TASK DIRECTIONS: Select every line below containing the word "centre".
== PROVIDED DATA ==
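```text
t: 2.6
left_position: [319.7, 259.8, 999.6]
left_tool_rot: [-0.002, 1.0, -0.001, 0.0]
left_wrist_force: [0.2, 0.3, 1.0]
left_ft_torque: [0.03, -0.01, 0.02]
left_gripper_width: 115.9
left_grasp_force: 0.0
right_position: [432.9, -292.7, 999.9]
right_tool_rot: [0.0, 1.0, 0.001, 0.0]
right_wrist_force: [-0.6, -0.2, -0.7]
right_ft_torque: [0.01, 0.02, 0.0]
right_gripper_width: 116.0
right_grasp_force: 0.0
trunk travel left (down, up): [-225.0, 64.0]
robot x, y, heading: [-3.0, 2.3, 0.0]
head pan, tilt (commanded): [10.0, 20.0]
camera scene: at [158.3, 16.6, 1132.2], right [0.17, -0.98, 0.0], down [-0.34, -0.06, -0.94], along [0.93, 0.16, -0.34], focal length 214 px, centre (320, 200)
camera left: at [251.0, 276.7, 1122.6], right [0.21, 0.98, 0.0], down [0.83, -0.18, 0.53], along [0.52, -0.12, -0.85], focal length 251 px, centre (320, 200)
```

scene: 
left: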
===
WRITTEN RESPONSE:
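camera scene: at [158.3, 16.6, 1132.2], right [0.17, -0.98, 0.0], down [-0.34, -0.06, -0.94], along [0.93, 0.16, -0.34], focal length 214 px, centre (320, 200)
camera left: at [251.0, 276.7, 1122.6], right [0.21, 0.98, 0.0], down [0.83, -0.18, 0.53], along [0.52, -0.12, -0.85], focal length 251 px, centre (320, 200)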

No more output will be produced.